On January 17, the Prime Minister kicked off a national investor awareness programme in Delhi—the same applies. At the end of the month, Sebi will hold a major conclave for Foreign Institutional Investors—again at Delhi. So focussed is Sebi on Delhi that even its choice of new executive directors is rumoured to have been dictated by Delhi—though not necessarily by North Block.

Shedding costs

Having cut costs and improved processes until it has reached the stage of having to sacrifice quality, the mighty Hindustan Lever (HLL) is probably realising that the only cost left to cut is its high wage bill.

Sources close to the company say that a few hundred senior managers may be shown the door. Last October HLL said that it ‘categorically’ denies any plans to retrench/remove/retire senior executives. Its written statement however added that it reviews each manager’s performance and future growth potential within HLL.

And that some managers, based on the appraisal, do opt out of the company and ‘become part of the talent pool available to the Indian Corporate Sector’. Leading head-hunters say that the process is not so benevolent.

Managers have even been asked to go if they are ‘blocking’ the growth prospects of bright juniors. In effect, HLL allows only the fittest to survive. Given how high the salaries of HLL’s top executives have soared, there is nothing wrong with this strategy.

With the company facing increasing competition from smaller companies with lower costs and overheads, it has little choice but to cut its wage bill in order to reduce costs and protect profits.

Not just Mahajan

Pramod Mahajan is clearly not the only politician to have used public sector undertakings (in his case MTNL) to bail out the beleaguered, dead-end projects in his home State (irrigation companies in Maharashtra).

The powerful CEO of Andhra Pradesh is also trying to lean on an oil company, but for good social causes. The good babu, says a Delhi insider, wants HPCL to set up 16,000 midday meal kitchens in Andhra Pradesh.

The cost? Approximately Rs 150 crore. The HPCL board is apparently in a quandary even though the request is not from the Petroleum Minister but just a coalition partner. In the past, ONGC had coughed Rs 85 crore to build a bridge in a Lok Sabha Speaker’s constituency.

Is it any wonder then that the ruling party, all its coalition partners and the entire squabbling opposition is united on the issue of blocking PSU disinvestment?

Looking back

Two corporate rivals that have fought a hard and bitter battle for a bigger slice of public mind share as India’s better-managed and dynamic companies have both decided to look back and recall their history.

ICICI Bank, which recently buried the older ICICI, has commissioned Sharada Dwivedi—co-author of ‘Bombay-the cities within’ and the sister of its managing director Lalita Gupta to write the 50-year history of the development financial institution.

At the same time, HDFC is collaborating with the Forum of Fre Enterprise to produce a biography of the visionary H.T .Parekh. Will the two books also fight for production values and shelf space?
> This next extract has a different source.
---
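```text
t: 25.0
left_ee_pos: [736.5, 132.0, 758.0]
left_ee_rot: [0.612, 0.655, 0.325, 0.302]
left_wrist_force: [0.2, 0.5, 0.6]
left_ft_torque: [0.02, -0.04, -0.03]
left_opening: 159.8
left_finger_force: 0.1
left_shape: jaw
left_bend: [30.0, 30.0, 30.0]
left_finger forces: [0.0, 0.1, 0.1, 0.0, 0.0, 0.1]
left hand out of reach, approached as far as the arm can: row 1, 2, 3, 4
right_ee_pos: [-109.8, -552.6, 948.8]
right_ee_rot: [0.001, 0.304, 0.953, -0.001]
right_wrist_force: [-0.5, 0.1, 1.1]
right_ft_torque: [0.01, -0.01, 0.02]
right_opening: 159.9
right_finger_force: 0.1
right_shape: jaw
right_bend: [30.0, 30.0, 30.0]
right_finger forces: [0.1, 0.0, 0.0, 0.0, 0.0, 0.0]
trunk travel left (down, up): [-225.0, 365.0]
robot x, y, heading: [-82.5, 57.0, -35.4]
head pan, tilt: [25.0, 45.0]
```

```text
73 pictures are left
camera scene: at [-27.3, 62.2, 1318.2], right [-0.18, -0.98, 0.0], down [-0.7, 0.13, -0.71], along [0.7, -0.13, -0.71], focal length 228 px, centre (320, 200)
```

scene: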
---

Tailpiece: The Birla counter offer for Larsen & Toubro’s demerged cement unit is headed into the arms of an independent valuer appointed by the institutional investors.

Maybe the valuer would ponder over the incongruity of the Birla claim that Larsen & Toubro’s cement assets be priced at $51 a tonne, while they want $95 per tonne for Mangalam Cement despite its locational disadvantage.